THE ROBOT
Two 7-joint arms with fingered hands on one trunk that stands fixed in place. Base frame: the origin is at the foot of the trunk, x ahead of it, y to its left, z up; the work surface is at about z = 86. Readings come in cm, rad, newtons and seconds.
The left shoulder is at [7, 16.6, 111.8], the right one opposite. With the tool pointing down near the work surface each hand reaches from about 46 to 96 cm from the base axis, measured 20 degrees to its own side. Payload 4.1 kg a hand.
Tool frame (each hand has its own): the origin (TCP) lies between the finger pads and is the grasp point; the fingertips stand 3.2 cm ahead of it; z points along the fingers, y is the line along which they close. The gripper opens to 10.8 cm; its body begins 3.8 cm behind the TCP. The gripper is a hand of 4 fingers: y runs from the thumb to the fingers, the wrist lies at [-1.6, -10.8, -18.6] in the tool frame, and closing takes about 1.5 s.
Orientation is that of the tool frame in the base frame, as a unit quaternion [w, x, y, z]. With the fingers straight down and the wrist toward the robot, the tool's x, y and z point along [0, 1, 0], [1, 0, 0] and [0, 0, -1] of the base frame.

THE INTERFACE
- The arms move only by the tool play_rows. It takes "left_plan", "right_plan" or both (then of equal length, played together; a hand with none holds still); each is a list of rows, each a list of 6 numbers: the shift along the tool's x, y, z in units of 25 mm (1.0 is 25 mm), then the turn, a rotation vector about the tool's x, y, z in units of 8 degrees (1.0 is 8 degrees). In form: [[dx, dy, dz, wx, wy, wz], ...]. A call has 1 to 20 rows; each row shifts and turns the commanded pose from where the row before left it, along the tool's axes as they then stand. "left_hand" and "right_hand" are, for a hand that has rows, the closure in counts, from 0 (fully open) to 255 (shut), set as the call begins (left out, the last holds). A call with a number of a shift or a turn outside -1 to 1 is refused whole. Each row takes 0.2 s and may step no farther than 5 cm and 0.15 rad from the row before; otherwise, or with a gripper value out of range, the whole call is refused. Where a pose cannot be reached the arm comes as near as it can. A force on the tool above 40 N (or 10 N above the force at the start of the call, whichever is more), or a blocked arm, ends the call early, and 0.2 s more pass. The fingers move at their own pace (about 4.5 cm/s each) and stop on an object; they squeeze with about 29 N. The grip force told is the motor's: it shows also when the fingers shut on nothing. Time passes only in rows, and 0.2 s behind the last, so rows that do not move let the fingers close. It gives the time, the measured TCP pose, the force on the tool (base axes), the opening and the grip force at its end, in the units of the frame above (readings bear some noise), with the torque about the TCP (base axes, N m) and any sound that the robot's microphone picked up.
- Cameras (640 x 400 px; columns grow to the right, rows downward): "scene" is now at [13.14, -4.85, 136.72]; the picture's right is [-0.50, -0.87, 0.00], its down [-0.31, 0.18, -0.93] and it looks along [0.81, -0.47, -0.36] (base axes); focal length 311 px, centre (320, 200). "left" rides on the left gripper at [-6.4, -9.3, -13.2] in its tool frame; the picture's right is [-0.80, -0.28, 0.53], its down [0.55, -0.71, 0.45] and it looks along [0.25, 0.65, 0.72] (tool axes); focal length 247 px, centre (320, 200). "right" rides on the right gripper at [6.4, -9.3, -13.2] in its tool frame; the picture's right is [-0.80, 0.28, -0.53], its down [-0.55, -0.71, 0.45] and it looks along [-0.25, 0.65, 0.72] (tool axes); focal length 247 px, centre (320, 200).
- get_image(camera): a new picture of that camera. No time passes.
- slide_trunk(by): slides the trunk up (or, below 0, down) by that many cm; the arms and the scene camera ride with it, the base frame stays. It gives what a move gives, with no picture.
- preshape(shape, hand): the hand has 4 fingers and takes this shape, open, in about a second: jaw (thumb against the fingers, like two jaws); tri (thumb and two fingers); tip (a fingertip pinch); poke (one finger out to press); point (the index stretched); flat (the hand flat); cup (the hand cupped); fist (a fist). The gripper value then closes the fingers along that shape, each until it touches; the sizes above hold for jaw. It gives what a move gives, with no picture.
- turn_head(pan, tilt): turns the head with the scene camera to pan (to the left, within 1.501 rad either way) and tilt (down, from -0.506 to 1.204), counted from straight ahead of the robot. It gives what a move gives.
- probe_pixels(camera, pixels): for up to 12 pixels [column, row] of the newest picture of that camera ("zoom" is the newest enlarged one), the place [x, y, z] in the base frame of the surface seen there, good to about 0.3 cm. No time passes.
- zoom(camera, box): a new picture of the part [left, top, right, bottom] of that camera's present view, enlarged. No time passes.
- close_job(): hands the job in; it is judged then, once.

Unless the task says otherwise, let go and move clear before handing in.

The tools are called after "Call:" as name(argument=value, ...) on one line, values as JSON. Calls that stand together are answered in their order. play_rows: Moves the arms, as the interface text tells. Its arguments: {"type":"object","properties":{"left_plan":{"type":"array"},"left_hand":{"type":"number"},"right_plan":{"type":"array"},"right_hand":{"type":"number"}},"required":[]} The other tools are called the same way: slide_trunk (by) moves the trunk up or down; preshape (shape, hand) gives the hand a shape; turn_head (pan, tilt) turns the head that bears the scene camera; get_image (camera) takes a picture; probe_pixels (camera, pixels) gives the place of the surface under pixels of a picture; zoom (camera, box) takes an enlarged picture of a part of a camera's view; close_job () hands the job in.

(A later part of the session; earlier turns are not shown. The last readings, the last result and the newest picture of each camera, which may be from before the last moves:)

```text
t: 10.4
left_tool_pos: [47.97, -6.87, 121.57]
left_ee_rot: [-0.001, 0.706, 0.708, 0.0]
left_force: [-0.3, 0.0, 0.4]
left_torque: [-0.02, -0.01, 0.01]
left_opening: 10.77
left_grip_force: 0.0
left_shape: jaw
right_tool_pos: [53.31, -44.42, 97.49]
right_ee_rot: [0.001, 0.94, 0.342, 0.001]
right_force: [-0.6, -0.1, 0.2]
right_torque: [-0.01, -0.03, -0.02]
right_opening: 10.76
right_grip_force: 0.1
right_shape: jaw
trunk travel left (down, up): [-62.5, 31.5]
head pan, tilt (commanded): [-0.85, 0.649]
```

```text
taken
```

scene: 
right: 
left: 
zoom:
────────────────────
TASK — Faithfully transcribe the whole of the data.

THE COMPLETED TASK —
THE ROBOT
Two 7-joint arms with fingered hands on one trunk that stands fixed in place. Base frame: the origin is at the foot of the trunk, x ahead of it, y to its left, z up; the work surface is at about z = 86. Readings come in cm, rad, newtons and seconds.
The left shoulder is at [7, 16.6, 111.8], the right one opposite. With the tool pointing down near the work surface each hand reaches from about 46 to 96 cm from the base axis, measured 20 degrees to its own side. Payload 4.1 kg a hand.
Tool frame (each hand has its own): the origin (TCP) lies between the finger pads and is the grasp point; the fingertips stand 3.2 cm ahead of it; z points along the fingers, y is the line along which they close. The gripper opens to 10.8 cm; its body begins 3.8 cm behind the TCP. The gripper is a hand of 4 fingers: y runs from the thumb to the fingers, the wrist lies at [-1.6, -10.8, -18.6] in the tool frame, and closing takes about 1.5 s.
Orientation is that of the tool frame in the base frame, as a unit quaternion [w, x, y, z]. With the fingers straight down and the wrist toward the robot, the tool's x, y and z point along [0, 1, 0], [1, 0, 0] and [0, 0, -1] of the base frame.

THE INTERFACE
- The arms move only by the tool play_rows. It takes "left_plan", "right_plan" or both (then of equal length, played together; a hand with none holds still); each is a list of rows, each a list of 6 numbers: the shift along the tool's x, y, z in units of 25 mm (1.0 is 25 mm), then the turn, a rotation vector about the tool's x, y, z in units of 8 degrees (1.0 is 8 degrees). In form: [[dx, dy, dz, wx, wy, wz], ...]. A call has 1 to 20 rows; each row shifts and turns the commanded pose from where the row before left it, along the tool's axes as they then stand. "left_hand" and "right_hand" are, for a hand that has rows, the closure in counts, from 0 (fully open) to 255 (shut), set as the call begins (left out, the last holds). A call with a number of a shift or a turn outside -1 to 1 is refused whole. Each row takes 0.2 s and may step no farther than 5 cm and 0.15 rad from the row before; otherwise, or with a gripper value out of range, the whole call is refused. Where a pose cannot be reached the arm comes as near as it can. A force on the tool above 40 N (or 10 N above the force at the start of the call, whichever is more), or a blocked arm, ends the call early, and 0.2 s more pass. The fingers move at their own pace (about 4.5 cm/s each) and stop on an object; they squeeze with about 29 N. The grip force told is the motor's: it shows also when the fingers shut on nothing. Time passes only in rows, and 0.2 s behind the last, so rows that do not move let the fingers close. It gives the time, the measured TCP pose, the force on the tool (base axes), the opening and the grip force at its end, in the units of the frame above (readings bear some noise), with the torque about the TCP (base axes, N m) and any sound that the robot's microphone picked up.
- Cameras (640 x 400 px; columns grow to the right, rows downward): "scene" is now at [13.14, -4.85, 136.72]; the picture's right is [-0.50, -0.87, 0.00], its down [-0.31, 0.18, -0.93] and it looks along [0.81, -0.47, -0.36] (base axes); focal length 311 px, centre (320, 200). "left" rides on the left gripper at [-6.4, -9.3, -13.2] in its tool frame; the picture's right is [-0.80, -0.28, 0.53], its down [0.55, -0.71, 0.45] and it looks along [0.25, 0.65, 0.72] (tool axes); focal length 247 px, centre (320, 200). "right" rides on the right gripper at [6.4, -9.3, -13.2] in its tool frame; the picture's right is [-0.80, 0.28, -0.53], its down [-0.55, -0.71, 0.45] and it looks along [-0.25, 0.65, 0.72] (tool axes); focal length 247 px, centre (320, 200).
- get_image(camera): a new picture of that camera. No time passes.
- slide_trunk(by): slides the trunk up (or, below 0, down) by that many cm; the arms and the scene camera ride with it, the base frame stays. It gives what a move gives, with no picture.
- preshape(shape, hand): the hand has 4 fingers and takes this shape, open, in about a second: jaw (thumb against the fingers, like two jaws); tri (thumb and two fingers); tip (a fingertip pinch); poke (one finger out to press); point (the index stretched); flat (the hand flat); cup (the hand cupped); fist (a fist). The gripper value then closes the fingers along that shape, each until it touches; the sizes above hold for jaw. It gives what a move gives, with no picture.
- turn_head(pan, tilt): turns the head with the scene camera to pan (to the left, within 1.501 rad either way) and tilt (down, from -0.506 to 1.204), counted from straight ahead of the robot. It gives what a move gives.
- probe_pixels(camera, pixels): for up to 12 pixels [column, row] of the newest picture of that camera ("zoom" is the newest enlarged one), the place [x, y, z] in the base frame of the surface seen there, good to about 0.3 cm. No time passes.
- zoom(camera, box): a new picture of the part [left, top, right, bottom] of that camera's present view, enlarged. No time passes.
- close_job(): hands the job in; it is judged then, once.

Unless the task says otherwise, let go and move clear before handing in.

The tools are called after "Call:" as name(argument=value, ...) on one line, values as JSON. Calls that stand together are answered in their order. play_rows: Moves the arms, as the interface text tells. Its arguments: {"type":"object","properties":{"left_plan":{"type":"array"},"left_hand":{"type":"number"},"right_plan":{"type":"array"},"right_hand":{"type":"number"}},"required":[]} The other tools are called the same way: slide_trunk (by) moves the trunk up or down; preshape (shape, hand) gives the hand a shape; turn_head (pan, tilt) turns the head that bears the scene camera; get_image (camera) takes a picture; probe_pixels (camera, pixels) gives the place of the surface under pixels of a picture; zoom (camera, box) takes an enlarged picture of a part of a camera's view; close_job () hands the job in.

(A later part of the session; earlier turns are not shown. The last readings, the last result and the newest picture of each camera, which may be from before the last moves:)

```text
t: 10.4
left_tool_pos: [47.97, -6.87, 121.57]
left_ee_rot: [-0.001, 0.706, 0.708, 0.0]
left_force: [-0.3, 0.0, 0.4]
left_torque: [-0.02, -0.01, 0.01]
left_opening: 10.77
left_grip_force: 0.0
left_shape: jaw
right_tool_pos: [53.31, -44.42, 97.49]
right_ee_rot: [0.001, 0.94, 0.342, 0.001]
right_force: [-0.6, -0.1, 0.2]
right_torque: [-0.01, -0.03, -0.02]
right_opening: 10.76
right_grip_force: 0.1
right_shape: jaw
trunk travel left (down, up): [-62.5, 31.5]
head pan, tilt (commanded): [-0.85, 0.649]
```

```text
taken
```

scene: 
right: 
left: 
zoom:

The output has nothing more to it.